--- Start of DATA BLOCK ---

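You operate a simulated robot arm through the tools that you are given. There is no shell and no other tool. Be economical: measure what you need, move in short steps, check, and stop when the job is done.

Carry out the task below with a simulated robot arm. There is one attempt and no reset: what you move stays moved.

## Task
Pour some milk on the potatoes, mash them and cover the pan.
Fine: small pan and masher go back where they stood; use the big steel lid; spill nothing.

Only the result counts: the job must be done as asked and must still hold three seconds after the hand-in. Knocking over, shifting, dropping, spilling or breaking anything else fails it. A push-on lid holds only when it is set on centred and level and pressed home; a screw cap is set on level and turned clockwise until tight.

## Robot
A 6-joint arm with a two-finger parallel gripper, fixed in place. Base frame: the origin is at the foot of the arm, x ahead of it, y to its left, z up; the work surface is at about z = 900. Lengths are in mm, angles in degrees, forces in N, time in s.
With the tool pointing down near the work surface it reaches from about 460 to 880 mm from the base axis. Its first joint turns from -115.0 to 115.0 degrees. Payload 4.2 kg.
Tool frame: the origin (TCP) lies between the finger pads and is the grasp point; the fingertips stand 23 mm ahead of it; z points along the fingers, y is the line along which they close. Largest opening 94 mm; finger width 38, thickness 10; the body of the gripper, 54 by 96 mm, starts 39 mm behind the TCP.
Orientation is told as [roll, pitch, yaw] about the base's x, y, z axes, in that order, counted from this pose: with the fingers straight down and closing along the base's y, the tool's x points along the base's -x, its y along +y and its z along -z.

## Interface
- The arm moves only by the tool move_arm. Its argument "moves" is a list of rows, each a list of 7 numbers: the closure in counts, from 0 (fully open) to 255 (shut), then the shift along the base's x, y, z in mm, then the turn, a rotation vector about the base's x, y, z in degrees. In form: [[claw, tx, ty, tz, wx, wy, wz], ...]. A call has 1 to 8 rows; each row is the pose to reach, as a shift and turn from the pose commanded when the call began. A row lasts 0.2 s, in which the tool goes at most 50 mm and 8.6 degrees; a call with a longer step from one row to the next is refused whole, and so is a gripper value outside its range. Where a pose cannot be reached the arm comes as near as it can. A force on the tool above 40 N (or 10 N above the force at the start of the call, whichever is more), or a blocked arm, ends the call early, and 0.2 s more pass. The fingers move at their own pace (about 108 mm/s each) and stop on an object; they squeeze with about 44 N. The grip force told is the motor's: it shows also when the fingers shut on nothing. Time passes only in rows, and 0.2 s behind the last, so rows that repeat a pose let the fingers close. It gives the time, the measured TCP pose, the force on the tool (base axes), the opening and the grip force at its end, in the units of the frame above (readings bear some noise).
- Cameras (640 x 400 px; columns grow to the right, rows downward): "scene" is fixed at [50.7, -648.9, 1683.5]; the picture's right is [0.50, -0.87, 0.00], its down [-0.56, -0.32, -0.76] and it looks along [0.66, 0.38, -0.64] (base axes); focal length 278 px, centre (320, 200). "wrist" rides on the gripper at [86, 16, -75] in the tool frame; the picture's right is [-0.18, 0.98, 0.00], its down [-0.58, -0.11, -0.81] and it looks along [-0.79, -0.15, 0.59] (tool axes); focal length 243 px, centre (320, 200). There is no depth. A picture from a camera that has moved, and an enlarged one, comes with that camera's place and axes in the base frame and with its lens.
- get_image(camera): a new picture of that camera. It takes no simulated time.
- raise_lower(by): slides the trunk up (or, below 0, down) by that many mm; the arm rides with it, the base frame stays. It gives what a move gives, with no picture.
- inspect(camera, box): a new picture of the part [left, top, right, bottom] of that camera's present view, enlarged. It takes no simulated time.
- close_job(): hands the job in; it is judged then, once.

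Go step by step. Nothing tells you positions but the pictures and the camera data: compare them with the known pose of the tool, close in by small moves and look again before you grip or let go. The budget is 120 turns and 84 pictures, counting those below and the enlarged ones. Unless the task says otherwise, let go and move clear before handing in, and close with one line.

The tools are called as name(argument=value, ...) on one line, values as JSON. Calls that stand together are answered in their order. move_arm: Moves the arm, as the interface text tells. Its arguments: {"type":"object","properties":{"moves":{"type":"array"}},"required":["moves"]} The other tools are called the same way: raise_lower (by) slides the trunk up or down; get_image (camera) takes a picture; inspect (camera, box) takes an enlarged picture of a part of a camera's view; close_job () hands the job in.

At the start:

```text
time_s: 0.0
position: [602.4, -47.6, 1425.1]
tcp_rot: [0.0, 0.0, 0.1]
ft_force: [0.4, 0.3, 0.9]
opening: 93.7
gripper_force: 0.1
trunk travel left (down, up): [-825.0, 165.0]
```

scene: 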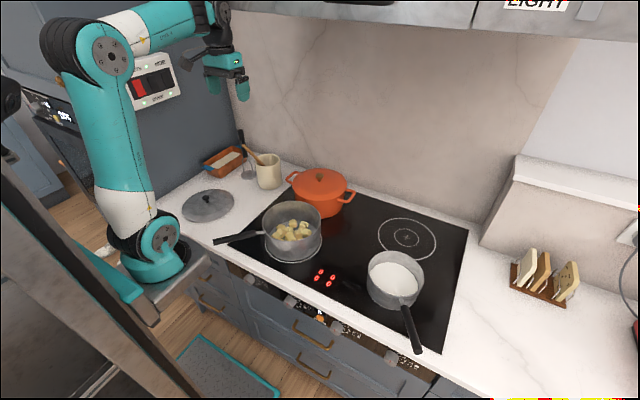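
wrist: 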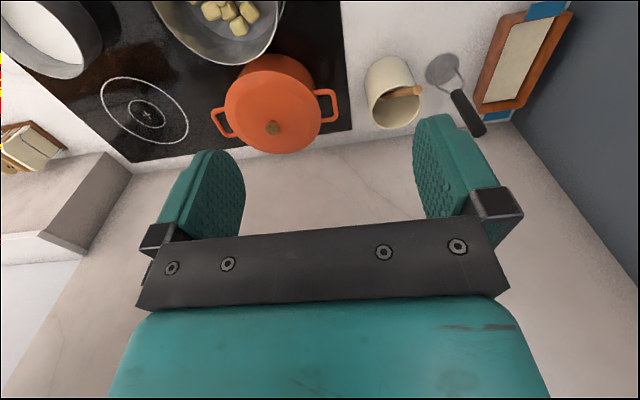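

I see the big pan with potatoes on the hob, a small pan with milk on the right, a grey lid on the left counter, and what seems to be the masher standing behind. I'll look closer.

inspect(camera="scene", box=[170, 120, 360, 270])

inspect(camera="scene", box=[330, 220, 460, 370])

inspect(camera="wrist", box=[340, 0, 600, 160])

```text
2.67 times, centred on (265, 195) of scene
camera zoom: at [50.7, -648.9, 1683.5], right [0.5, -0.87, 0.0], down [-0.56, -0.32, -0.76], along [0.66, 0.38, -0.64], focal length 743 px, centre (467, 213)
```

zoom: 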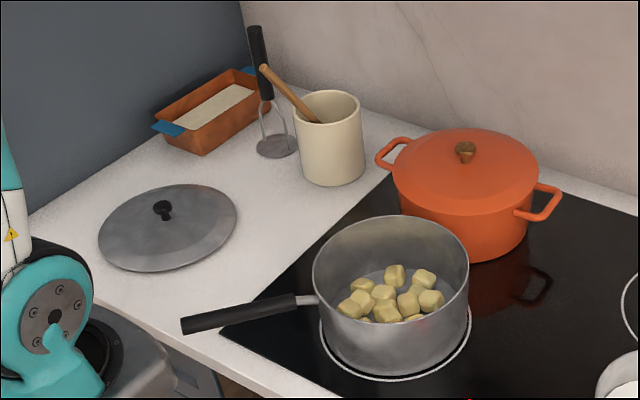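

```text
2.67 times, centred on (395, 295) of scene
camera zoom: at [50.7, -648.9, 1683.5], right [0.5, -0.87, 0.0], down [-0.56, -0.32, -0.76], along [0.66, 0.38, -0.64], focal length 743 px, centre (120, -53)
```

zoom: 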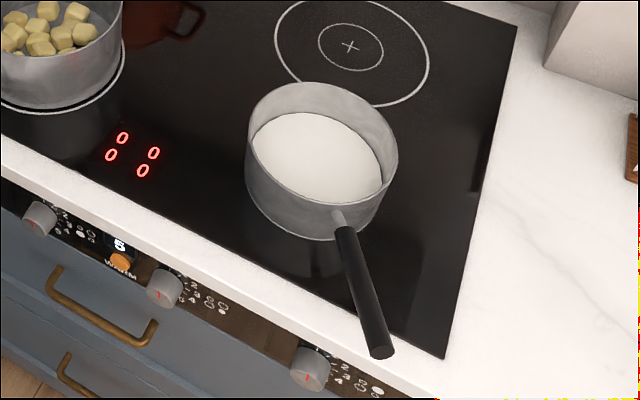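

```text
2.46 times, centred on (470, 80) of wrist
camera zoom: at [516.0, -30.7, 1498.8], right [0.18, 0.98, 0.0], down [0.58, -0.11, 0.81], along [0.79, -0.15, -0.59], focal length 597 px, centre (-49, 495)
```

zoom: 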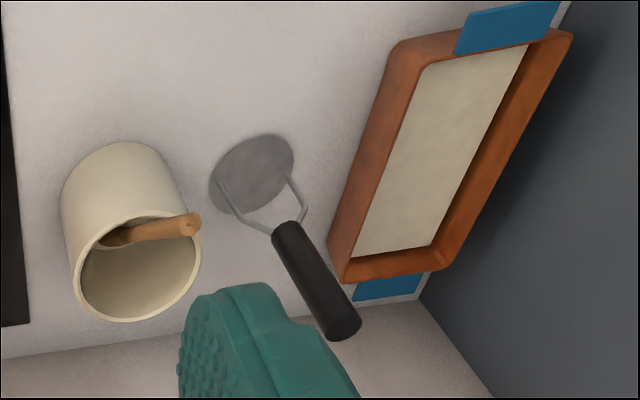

--- End of DATA BLOCK ---

> _REQUIREMENTS_
Tally the lines of the listing above that include the word "stays". Answer with the number alone.

> _ANSWER TO THIS PROBLEM_
2